Tadeo encuentra objetable, cuando no reprobable, todo lo que su preceptor hace. Aun las enseñanzas de que con tanta avidez aprovecha le parecen poco prácticas: «no comprendía -dice- que yo no estudiaba para ser ningún sabio, y que de cualquier manera siempre estaría a punto de mostrar la hilacha [48]. Ignorante y muchacho como era, entendía yo mejor que él lo que me convenía y necesitaba para defenderme en la lucha del mundo. ¿Fiorituras, pamplinas? A quoi bon, monsieur? [49] -le remeda-. Ese barniz de que él hablaba con desprecio era precisamente lo que a mí me hacía falta, y nada más». El estilo de las memorias evidencia, sin embargo, que su curiosidad, su interés, su aplicación y sus dotes rebasaban con mucho los límites de tan sumario aprendizaje. Pero la cosa era hallar censurable, por fas o por nefas, a quien lo acogía y beneficiaba.

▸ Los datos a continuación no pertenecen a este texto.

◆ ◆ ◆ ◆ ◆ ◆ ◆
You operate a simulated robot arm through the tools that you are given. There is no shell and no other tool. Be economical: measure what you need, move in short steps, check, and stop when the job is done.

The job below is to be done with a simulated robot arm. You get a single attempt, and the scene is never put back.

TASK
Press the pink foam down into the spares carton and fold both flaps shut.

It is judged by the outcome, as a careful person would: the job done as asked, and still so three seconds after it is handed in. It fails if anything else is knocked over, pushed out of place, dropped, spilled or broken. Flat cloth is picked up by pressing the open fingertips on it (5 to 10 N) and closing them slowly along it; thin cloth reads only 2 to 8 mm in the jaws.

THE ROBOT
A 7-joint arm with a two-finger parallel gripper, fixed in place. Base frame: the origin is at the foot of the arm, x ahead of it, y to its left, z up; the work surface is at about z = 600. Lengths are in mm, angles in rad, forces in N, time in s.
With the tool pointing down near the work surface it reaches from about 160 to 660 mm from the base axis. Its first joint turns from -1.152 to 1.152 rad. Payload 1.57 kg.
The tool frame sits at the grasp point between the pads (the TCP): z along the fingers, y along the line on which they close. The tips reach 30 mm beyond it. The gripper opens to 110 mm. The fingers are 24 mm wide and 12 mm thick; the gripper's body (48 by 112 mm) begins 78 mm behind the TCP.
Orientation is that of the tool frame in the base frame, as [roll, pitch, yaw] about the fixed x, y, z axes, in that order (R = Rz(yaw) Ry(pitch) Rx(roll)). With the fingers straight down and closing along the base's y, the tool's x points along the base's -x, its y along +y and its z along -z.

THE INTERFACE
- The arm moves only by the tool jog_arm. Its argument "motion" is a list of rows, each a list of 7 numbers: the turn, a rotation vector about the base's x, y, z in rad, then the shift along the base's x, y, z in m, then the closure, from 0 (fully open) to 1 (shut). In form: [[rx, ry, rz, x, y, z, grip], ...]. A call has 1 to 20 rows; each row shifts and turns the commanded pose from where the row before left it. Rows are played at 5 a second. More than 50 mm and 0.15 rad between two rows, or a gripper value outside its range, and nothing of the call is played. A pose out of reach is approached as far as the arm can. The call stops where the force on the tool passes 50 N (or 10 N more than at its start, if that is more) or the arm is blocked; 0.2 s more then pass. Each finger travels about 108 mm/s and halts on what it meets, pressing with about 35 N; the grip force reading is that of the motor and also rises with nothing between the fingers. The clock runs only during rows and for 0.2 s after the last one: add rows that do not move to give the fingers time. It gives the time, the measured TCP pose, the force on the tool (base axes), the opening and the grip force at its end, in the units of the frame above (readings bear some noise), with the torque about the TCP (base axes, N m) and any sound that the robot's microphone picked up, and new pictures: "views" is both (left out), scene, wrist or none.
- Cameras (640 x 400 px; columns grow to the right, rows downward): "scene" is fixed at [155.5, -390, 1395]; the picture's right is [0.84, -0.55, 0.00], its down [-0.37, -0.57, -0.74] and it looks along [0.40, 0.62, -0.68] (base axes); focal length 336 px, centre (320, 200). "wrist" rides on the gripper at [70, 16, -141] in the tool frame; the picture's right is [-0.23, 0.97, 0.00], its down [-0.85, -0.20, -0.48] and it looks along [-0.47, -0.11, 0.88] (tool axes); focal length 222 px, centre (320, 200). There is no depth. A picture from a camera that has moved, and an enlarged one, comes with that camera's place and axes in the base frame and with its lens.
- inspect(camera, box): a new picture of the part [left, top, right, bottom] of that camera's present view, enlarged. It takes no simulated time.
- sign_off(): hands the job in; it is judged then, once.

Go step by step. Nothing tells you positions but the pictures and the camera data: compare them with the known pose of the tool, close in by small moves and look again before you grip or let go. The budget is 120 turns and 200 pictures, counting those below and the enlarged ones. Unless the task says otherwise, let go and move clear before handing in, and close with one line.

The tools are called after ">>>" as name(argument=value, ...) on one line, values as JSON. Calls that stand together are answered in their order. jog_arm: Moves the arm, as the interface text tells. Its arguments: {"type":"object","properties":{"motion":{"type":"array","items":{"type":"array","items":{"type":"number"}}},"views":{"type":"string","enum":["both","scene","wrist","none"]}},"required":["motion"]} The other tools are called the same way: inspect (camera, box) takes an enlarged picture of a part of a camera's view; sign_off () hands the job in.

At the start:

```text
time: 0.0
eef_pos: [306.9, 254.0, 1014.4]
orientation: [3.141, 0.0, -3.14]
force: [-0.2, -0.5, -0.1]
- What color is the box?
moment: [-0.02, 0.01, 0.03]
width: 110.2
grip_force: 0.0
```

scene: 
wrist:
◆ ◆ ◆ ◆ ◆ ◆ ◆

Sólo en un punto, como antes dije, encuentra plausible la conducta de Rosales; y es, por cierto, en el cuestionable punto de su aceptación del ministerio. Al joven Tadeo Requena, el hecho de que don Luisito entrara al servicio de quien acababa de asesinar a su hermano el senador, lejos de parecerle una ignominia, o siquiera una debilidad, le revela del modo más inesperado la inteligencia, sagacidad, sensatez y tino de su preceptor. Para él, Rosales demostró ahí un sentido muy agudo de las oportunidades, y se acreditó como persona lo bastante prudente para escarmentar en cabeza ajena, y lo bastante habilidosa para sacarle a la situación el posible partido, acomodándose a tiempo. «El de ministro -reflexiona- no es puesto desdeñable, y mucho menos cuando se ofrece bajo la alternativa de ruina y aun de muerte. El doctor Rosales -añade- supo darse cuenta, antes de que fuera demasiado tarde para él, de que ya hoy nadie puede oponerse impunemente a las reivindicaciones populares, como había pretendido hacerlo, con toda su brutal arrogancia, su hermano mayor, el odioso don Lucas. Y ¿acaso es malo aceptar la realidad?», se pregunta.